The remarkable feature of angular perspective is that, although it was well-understood by geometers such as Pélérin (1505) and Vredemann de Vries (1605), it was avoided by virtually all artists until the middle of the seventeenth century. Aside from two paintings of doubtful attribution painted around 1440, the first successful use of full angular perspective was by Dutch artist Gerard Houckgeest in 1650. (There was limited use of the angular construction in floor tiling throughout the period, but this could easily be achieved by connecting the corners of a one-point perspective grid, and did not require an understanding of the rules of two-point construction.) Inspired to develop a radical design for his painting of the tomb of William the Silent, the king whose efforts united Holland in 1581, Houckgeest turned to Vredemann’s architectural representation technique of the oblique construction for the interior of the church at Delft.
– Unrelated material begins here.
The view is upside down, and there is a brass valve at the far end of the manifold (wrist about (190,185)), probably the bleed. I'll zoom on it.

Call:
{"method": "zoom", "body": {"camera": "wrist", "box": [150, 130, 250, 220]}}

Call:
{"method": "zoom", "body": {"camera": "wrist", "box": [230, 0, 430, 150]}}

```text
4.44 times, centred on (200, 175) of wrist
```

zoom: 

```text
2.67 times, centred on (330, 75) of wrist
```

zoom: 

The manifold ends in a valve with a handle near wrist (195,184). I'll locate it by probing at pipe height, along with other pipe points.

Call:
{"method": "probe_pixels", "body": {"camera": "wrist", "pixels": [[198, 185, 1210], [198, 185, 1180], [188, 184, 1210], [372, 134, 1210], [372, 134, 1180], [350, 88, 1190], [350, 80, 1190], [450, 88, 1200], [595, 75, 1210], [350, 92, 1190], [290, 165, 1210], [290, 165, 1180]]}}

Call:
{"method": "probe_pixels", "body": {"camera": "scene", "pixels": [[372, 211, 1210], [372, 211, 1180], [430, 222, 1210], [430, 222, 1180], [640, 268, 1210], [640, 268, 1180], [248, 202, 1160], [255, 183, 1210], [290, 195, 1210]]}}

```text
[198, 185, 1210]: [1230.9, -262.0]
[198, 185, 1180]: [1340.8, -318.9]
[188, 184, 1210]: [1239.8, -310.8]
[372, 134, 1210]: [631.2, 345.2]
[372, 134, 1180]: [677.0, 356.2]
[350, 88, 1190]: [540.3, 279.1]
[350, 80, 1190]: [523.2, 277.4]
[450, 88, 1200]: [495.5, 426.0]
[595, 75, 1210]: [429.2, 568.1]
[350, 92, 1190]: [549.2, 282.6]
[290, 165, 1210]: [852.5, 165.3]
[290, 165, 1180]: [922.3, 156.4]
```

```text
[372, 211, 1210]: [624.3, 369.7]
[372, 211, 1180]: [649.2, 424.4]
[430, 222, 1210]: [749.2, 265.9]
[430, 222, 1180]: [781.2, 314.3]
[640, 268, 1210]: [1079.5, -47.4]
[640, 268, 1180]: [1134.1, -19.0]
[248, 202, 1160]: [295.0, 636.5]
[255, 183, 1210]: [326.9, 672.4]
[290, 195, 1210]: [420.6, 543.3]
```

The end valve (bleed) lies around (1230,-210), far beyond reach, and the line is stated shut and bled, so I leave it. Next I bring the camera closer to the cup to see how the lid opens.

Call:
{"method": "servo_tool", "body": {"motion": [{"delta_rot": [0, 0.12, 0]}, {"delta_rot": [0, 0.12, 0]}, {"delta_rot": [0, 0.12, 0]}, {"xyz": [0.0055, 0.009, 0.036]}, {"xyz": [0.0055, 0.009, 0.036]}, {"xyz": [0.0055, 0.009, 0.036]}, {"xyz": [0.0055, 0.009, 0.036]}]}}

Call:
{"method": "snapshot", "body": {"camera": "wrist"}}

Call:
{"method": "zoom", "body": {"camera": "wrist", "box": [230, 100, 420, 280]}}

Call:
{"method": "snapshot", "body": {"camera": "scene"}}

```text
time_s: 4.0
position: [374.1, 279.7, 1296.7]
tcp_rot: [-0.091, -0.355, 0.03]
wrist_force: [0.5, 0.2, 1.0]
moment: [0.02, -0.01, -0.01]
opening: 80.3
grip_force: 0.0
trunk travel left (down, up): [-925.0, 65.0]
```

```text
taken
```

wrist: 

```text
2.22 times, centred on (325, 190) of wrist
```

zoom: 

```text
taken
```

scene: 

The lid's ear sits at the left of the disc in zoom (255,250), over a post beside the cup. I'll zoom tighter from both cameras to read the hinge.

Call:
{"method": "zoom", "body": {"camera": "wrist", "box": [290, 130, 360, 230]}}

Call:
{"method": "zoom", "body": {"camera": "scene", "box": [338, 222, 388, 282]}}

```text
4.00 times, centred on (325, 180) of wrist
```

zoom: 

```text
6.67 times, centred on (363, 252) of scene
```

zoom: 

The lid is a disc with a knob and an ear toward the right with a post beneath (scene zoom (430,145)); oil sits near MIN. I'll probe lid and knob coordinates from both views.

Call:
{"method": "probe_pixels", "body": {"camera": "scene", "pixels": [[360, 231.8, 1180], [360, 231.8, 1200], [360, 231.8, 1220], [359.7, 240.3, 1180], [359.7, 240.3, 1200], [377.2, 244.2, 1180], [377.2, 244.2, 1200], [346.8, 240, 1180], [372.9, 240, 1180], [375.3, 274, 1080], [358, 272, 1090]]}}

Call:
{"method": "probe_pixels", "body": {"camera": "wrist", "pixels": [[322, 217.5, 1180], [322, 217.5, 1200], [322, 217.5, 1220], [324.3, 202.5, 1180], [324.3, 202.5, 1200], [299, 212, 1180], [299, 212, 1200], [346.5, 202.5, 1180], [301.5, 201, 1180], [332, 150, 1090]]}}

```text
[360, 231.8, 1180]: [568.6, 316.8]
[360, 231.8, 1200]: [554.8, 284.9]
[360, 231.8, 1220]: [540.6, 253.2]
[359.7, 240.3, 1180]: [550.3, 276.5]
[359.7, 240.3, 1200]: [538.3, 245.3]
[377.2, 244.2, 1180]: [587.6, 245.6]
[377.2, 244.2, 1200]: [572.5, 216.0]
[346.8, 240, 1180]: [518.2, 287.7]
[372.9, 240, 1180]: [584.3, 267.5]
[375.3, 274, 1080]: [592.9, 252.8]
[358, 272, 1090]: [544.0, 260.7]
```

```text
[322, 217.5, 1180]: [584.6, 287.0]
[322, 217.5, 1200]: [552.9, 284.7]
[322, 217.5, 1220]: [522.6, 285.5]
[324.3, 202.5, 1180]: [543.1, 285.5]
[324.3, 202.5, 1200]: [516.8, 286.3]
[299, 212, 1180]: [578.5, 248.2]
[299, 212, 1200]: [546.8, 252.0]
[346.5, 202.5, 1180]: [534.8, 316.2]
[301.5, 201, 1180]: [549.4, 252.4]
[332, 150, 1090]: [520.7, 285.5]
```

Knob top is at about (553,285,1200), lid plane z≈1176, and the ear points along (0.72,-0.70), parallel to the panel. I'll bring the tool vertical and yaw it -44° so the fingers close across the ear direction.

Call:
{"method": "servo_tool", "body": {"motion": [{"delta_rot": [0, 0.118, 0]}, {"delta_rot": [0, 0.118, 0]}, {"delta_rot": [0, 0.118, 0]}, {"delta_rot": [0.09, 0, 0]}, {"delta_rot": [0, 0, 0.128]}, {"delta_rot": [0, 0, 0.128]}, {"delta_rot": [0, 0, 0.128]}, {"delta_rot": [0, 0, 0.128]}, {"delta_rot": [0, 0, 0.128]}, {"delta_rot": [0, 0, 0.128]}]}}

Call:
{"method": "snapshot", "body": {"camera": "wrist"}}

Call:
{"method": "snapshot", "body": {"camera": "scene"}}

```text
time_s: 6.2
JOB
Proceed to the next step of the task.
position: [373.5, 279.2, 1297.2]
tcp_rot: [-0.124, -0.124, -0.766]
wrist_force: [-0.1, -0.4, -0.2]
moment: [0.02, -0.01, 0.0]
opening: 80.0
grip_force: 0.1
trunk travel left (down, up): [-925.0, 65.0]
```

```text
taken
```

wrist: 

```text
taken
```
This dramatic shift from the unremitting one-point perspectives of the church interiors of Saenredam and Neeffs gained Houckgeest immense popularity in The Netherlands, but it was to be another half-century before the two-point construction appeared in Italy in the hands of Canaletto. The long progression from the early perspective approximations of Cavallini and Giotto around 1300, through the one-point developments of Masolino and Mantegna in the 1420s, to the two-point sophistication of Houckgeest and Canaletto was a span of 400 years. The intellectual endeavor of the full representation of space was evidently no easy matter, and was largely an effort of the artists and architects of the time.